Matodzi repeatedly tried to run VBS’s affairs by himself and was “expelled” from Dyambeu as a result, he said.
Matodzi then evidently set in motion a plan to take control of the bank through his new company, Vele.
Motau’s report into how VBS was looted has revealed that Vele does not legitimately own any shares in VBS, despite having “bought” a 53% interest.
This happened through irregular rights issues – sales of shares to existing shareholders.
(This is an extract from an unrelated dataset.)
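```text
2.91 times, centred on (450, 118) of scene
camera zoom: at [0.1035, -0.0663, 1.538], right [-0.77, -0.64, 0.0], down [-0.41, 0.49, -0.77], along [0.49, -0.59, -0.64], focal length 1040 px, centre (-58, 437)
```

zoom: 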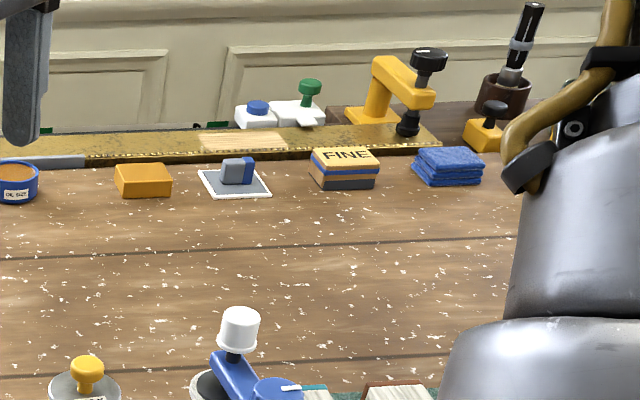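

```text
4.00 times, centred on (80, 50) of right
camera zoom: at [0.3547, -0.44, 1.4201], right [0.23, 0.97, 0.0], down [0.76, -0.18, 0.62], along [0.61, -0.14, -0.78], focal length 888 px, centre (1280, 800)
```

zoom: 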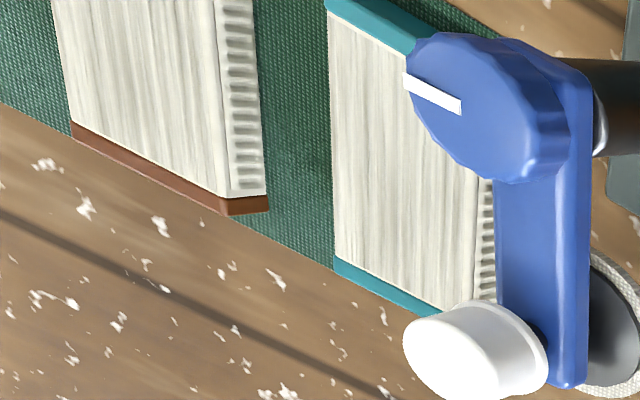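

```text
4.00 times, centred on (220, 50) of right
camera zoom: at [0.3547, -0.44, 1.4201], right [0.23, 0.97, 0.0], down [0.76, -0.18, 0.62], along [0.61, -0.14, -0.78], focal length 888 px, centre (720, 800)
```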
As Vele was not an existing shareholder, its participation in rights issues made no sense.
More importantly, the money Vele had used to participate in the rights issue was fake – the company simply misrepresented a deposit made by a Vele-controlled company, Insure, as payment for the shares.
Dyambeu did initially participate in the first VBS rights issue and paid R10 million to retain its shareholding.
Three months later, however, VBS said it was doing yet another rights issue.
“The point was to dilute us,” said Mabilu.
“They had rights issues, but would not say what they needed the money for.
“We did not subscribe for shares in that issue, and then Vele came in.
“We heard in the news that they were now the majority shareholder.”
When he heard about VBS being put under curatorship early this year, it was a relief, said Mabilu.
Dyambeu saw its 26% share diluted to 6%.
Mabilu expressed the hope that Dyambeu could have its 26% shareholding in VBS restored now that Vele’s shareholding had been shown to be bogus.
“We are not even sure what we own now,” he said.
“VBS must be saved; we cannot let it go. We need transformation in banking.
“It would be a sad day if VBS went under.”